This crab dinner has legs, but it’s running before it can walk
The potential of Instagram to power and propel businesses from mere photographic ideas into actual money making businesses is well known. It’s one thing to read about it though and quite to another to sit in a restaurant that has its origins in a square-shaped smartphone snap. Trap Kitchen started out as a series of food photos, complete with the brightly coloured and decadently oozy cliched Instaesthetic, all cooked up by the proprietor out of his flat. That quickly spiralled into an impromptu ad-hoc take-out business that has since birthed not one, but two restaurants – the original in Manchester and the second in Balham.
The Balham restaurant has a vaguely Art Deco-ish decor and largely serves the same small but eclectic seafood menu as its Manchester antecedent. Crab legs were easily the star of the show with exquisitely milky, sweet and quiveringly moist flesh. There’s no need to use crackers on the crab legs as they’re surprisingly easy to break open with your hands. Hold them horizontally in your hands and bend them in the middle, either up or down. Then repeat in the opposite direction. If you’re worried about messy hands, black latex gloves are available on demand.

Everything currently comes in polystyrene/styrofoam takeaway containers, even if you’re dining in. Although that probably makes things easier for the kitchen, the polystyrene/styrofoam is also environmentally hazardous. They should really phase it out as soon as they can.
Lobster tail was firm and meaty, but just a tad too dry for my liking. Not disastrously so, but enough to put it behind the crab legs in my affections.
Jerk chicken thighs were disappointingly dull. Although relatively succulent, the one-dimensional peppery spicing did not impress either the Giggling Boxer or the Wind-up Merchant.
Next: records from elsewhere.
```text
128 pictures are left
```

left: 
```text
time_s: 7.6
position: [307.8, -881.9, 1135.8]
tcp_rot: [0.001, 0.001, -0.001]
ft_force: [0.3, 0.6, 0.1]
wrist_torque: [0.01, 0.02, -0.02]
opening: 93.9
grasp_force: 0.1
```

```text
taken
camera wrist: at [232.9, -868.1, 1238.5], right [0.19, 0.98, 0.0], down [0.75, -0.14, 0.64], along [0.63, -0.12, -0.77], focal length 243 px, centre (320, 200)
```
Between the two of them, dining companions The Giggling Boxer and the Wind-up Merchant have eaten far more jerk chicken than I could possibly do so in my lifetime.
The sides included with every protein can vary depending on the kitchen’s whim – corn on the cob was buttery and sweet, but the rice was so small-grained as to resemble quinoa and was strikingly unsatisfying both in taste and portion size. Prawns are a constant, although they will cost you a few bob extra on top. Although the genteel spicing won’t set your tongue alight, they had a reasonable springy firmness to them.
The Verdict
The real problem with Balham’s Trap Kitchen isn’t the lacklustre jerk chicken, but the frustratingly inefficient service. Simple tasks such as ordering food and settling the bill took such a laboriously long time, that it’s actually quicker to order and collect the food as takeaway instead. The fact that Trap Kitchen has acknowledged its front of house problem (in one of its Instagram Stories) is to their credit. That the remedy is seemingly as slow to arrive as a menu, dish or bill merely compounds the aggravation, but at least they’re aware of the problem.
Perhaps the sluggish service is a hangover from Trap Kitchen’s origins as a gonzo takeaway. Whatever the reason, at some point the proprietor has to put down the smartphone and concentrate on nitty-gritty operational issues. Otherwise, no matter how desperately London needs an affordable seafood restaurant like Trap Kitchen, the resulting experience is little more than a filter-hued trap.
What to order: Crab legs
What to skip: Jerk chicken
Name: Trap Kitchen
Branch tried: 76 Bedford Hill, Balham, London SW12 9HD
Phone: none listed
Web: https://www.instagram.com/trapkitchen/
Opening Hours: Tuesday-Sunday 13.00-11.30. Closed Monday.
Reservations: not accepted
Average cost for one, including soft drinks: £30-35 approx.